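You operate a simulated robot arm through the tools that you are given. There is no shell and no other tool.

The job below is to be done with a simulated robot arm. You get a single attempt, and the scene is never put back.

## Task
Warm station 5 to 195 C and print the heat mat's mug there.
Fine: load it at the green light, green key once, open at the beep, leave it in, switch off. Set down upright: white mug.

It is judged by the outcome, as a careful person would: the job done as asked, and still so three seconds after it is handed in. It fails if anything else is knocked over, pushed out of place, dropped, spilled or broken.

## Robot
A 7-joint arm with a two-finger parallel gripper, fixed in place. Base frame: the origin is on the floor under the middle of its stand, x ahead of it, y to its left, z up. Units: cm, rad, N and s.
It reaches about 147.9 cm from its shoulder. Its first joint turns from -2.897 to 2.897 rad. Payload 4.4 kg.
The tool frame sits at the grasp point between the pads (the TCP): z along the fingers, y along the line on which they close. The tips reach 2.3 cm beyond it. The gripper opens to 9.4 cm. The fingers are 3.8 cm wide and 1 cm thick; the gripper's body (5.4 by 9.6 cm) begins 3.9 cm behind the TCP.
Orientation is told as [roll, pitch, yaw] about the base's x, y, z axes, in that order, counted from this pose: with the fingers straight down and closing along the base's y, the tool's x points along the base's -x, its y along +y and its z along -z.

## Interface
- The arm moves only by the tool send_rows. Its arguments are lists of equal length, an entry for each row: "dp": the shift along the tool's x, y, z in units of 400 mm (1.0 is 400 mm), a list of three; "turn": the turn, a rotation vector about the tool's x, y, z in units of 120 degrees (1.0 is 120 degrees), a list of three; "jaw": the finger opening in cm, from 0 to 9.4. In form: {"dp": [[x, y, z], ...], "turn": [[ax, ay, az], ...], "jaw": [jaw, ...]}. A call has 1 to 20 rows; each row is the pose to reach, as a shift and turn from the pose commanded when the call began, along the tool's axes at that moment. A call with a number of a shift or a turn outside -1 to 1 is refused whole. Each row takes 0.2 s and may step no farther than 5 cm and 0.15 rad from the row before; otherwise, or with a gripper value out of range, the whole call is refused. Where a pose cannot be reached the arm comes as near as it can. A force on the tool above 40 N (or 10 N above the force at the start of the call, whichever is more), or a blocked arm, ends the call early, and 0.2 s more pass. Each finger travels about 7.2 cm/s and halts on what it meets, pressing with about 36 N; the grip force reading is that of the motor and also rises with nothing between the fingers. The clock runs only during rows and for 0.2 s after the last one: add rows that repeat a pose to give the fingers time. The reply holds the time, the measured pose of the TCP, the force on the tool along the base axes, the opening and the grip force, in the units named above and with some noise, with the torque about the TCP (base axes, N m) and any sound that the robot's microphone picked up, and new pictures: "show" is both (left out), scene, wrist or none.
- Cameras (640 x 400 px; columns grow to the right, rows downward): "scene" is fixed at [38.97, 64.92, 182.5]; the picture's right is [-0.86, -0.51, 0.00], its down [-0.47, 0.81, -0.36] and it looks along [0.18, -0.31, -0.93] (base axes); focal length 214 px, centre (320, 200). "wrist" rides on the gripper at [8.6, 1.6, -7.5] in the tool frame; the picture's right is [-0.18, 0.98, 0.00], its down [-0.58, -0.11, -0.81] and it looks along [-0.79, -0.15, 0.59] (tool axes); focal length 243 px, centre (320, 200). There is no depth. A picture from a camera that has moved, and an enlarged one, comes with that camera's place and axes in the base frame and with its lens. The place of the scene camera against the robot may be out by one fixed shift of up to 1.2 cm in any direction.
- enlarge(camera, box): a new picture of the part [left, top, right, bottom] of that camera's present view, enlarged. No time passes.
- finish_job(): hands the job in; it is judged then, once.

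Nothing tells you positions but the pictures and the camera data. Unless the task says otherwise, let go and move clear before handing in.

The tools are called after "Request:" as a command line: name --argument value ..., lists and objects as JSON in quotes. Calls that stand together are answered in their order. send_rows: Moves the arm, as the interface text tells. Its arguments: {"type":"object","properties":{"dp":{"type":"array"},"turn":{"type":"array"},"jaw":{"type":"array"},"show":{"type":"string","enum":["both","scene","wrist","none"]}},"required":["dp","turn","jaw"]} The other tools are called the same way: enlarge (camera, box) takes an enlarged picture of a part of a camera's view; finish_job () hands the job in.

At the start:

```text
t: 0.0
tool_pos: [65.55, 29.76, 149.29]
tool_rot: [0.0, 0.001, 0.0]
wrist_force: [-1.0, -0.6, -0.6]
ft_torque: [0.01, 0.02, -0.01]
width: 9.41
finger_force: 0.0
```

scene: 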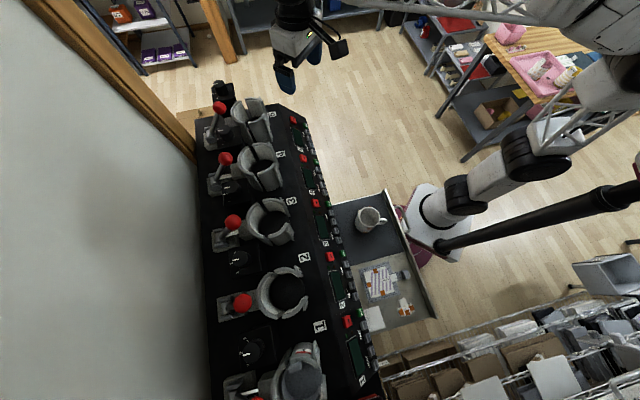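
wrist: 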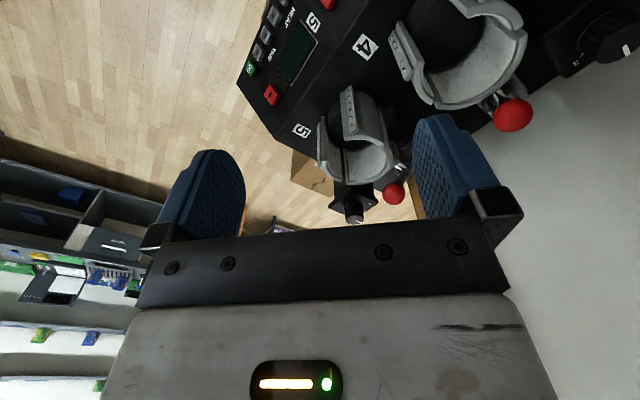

Goal
Quote exactly the opening line of the material above and every line after it, up to and including the line that contains "Fine: load it".

Complete answer
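You operate a simulated robot arm through the tools that you are given. There is no shell and no other tool.

The job below is to be done with a simulated robot arm. You get a single attempt, and the scene is never put back.

## Task
Warm station 5 to 195 C and print the heat mat's mug there.
Fine: load it at the green light, green key once, open at the beep, leave it in, switch off. Set down upright: white mug.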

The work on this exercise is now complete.